Ah yes, back in the good ol’ days when natural selection was still a thing
You say that but remarkably few of us died and in retrospect I wonder how.
This is what happens when you cancel Doctor Who, BBC.
Maybe it is just the angle, but why are the kids jumping out those windows and not the ones that seem to be directly over the mattresses? I guess this shows my age: my first reaction was to ensure these kiddos were safe! It does look wicked fun!!
They aren't falling straight down.
Those windows seem easier (even safer) to climb than the others where they would have to support themselves on the frame.
Well shit, 80s kid here and we kinda did this. We had a pile of old mattresses and cushions. The mattresses were the super cheap and crappy kind with no springs so were actually really good for landing on. The ground floor of our house was maybe 6ft higher than the back garden and we had a kinda small raised patio at the back door with steps down into the garden. We piled up the mattresses on the lawn, beyond the flower bed. And threw ourselves off the wall at the edge of the patio down onto the mattresses. Lots of fun.
My siblings and I used those same mattresses to slide down our stairs, crashing into them at the bottom. That was fun too.

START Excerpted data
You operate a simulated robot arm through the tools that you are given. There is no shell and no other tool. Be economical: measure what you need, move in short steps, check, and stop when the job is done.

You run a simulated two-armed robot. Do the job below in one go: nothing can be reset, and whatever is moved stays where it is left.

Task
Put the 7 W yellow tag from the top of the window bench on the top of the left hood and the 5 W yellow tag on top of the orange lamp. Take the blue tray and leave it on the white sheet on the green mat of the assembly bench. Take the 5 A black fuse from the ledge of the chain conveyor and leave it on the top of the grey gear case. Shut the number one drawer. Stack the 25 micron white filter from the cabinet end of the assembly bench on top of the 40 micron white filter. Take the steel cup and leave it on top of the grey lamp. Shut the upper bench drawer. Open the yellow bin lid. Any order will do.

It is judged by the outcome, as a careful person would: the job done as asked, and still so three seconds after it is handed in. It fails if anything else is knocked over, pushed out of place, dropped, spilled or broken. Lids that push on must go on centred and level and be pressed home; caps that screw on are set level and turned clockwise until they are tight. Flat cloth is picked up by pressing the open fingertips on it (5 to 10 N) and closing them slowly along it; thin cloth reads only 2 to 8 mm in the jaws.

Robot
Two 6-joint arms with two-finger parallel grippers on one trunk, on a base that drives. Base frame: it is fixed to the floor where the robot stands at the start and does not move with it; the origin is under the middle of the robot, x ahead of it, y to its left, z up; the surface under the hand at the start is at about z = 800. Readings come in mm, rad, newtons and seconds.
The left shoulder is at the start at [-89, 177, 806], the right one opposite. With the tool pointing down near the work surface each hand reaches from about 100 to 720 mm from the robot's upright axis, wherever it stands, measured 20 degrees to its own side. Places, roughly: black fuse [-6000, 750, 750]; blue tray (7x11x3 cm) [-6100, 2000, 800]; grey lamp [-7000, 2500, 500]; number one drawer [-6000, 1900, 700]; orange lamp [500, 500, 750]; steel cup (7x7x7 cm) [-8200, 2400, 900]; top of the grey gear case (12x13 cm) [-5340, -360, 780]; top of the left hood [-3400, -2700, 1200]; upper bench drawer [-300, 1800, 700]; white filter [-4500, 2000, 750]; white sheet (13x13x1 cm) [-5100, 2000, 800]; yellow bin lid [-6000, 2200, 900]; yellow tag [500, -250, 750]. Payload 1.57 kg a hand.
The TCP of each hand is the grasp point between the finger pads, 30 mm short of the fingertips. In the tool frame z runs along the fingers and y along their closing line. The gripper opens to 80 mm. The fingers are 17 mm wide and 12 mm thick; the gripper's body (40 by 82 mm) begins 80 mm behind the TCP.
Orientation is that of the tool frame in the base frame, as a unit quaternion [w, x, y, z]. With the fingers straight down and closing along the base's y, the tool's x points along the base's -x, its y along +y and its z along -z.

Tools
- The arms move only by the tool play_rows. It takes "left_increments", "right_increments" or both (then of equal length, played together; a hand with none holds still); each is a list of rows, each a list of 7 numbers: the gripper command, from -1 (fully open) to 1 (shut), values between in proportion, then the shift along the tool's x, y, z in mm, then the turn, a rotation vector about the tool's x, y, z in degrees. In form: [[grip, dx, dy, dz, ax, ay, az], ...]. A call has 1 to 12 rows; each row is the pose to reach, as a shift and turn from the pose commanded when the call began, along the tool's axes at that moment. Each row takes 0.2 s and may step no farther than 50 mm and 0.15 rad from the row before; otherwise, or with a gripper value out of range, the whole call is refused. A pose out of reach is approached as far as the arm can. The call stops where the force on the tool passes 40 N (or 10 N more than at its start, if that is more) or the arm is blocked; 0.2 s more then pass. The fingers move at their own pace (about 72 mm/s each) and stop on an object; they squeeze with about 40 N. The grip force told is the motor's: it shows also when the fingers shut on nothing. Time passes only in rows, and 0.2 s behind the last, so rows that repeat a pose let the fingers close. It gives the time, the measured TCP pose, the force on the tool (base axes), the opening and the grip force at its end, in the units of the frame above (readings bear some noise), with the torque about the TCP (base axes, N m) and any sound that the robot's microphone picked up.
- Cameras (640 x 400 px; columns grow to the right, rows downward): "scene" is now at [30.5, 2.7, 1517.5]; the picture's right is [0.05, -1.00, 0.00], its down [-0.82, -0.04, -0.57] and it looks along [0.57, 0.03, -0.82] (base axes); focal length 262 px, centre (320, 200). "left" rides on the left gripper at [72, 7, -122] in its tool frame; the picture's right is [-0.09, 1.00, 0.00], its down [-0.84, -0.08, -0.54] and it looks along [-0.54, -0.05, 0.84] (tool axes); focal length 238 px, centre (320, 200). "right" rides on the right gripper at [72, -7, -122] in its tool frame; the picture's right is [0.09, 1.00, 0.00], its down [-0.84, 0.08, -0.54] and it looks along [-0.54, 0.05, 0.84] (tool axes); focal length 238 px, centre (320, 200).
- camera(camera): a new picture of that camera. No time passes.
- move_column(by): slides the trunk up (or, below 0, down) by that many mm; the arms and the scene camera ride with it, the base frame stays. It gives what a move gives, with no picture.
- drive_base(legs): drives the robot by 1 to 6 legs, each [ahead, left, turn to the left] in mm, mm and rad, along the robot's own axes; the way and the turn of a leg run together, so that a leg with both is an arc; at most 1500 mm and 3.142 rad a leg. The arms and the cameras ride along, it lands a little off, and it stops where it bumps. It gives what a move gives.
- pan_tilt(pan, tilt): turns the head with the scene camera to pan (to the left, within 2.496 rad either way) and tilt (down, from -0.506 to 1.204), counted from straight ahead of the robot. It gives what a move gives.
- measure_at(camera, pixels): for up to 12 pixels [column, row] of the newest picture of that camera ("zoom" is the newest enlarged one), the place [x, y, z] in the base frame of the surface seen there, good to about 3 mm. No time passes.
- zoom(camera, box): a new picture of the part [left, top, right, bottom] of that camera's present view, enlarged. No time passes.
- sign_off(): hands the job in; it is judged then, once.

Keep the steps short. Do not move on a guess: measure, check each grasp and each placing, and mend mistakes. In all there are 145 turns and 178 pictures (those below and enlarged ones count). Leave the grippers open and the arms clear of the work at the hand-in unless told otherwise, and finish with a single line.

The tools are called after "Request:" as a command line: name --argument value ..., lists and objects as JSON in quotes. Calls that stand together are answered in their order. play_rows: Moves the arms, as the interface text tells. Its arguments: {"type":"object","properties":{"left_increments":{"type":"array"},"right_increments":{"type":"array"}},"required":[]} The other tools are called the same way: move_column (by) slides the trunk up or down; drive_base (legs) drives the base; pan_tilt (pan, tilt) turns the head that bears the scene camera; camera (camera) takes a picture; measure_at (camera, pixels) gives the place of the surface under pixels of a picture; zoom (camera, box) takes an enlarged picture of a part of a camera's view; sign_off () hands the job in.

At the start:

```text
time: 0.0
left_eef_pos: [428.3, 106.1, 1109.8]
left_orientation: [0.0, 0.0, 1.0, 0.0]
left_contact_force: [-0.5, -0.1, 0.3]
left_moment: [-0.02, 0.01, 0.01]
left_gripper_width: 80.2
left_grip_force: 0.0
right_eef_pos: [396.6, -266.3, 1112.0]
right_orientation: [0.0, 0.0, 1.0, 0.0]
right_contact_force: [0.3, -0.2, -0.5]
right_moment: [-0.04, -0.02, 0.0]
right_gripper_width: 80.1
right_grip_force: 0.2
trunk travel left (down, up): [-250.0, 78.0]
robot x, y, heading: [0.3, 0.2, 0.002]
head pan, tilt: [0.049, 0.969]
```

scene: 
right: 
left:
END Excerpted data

I also remember finding these long smooth metal sheets somewhere and using them to make a slide down our garden steps. Then using a sledge sliding down it and crashing into the mattresses.
I miss those days.
slightly (or absolutely) unrelated story, but I remember we built cross tracks in the forest for ourselves and our crappy bikes (I'm talking early-mid 80s on the other side of the Iron Courtain; the best bike I had was a rusty Csepel BMX, then my father's Sputnik race bike). once we decided fuck it why don't we do the same in our own street (a mud/gravel street at that time), and took shovels and stuff and destroyed the street. when the first adult residents got home, they were very pissed for some reason and commandeered us to restore the street. I remember the feeling of betrayal / injustice to this day! :-D
That would be a hard pass for me.
We used to jump off the roof into a snowbank. Then when the snow got deep enough we would just sled off the roof onto the snowbank.
Comment from an old reddit post:
Ashfield Valley estate in Rochdale. It was completed in 1969 and while it was initially popular, like many housing estates at the time, it quickly declined and by the 1980s was a haven for drug users, glue sniffers and squatters as well as being home to a large number of families, OAP's and single people. In January 1987, frozen water pipes cracked, flooding 15 of the 26 blocks. Many of the tenants were evacuated, with some having to sleep in a local church. 23 blocks were demolished in 1992.
That's crazy!
But it looks like crazy fun...
1980s England wasn't the most sheltered place I guess
What's the spring situation like here? Did mattresses not have them back then? Have they been removed?
And then after playing head inside and watch ma’s Corrie and make her a proper cuppa I remember these days I do
I did this in the 70s!!!!!!! good old days :)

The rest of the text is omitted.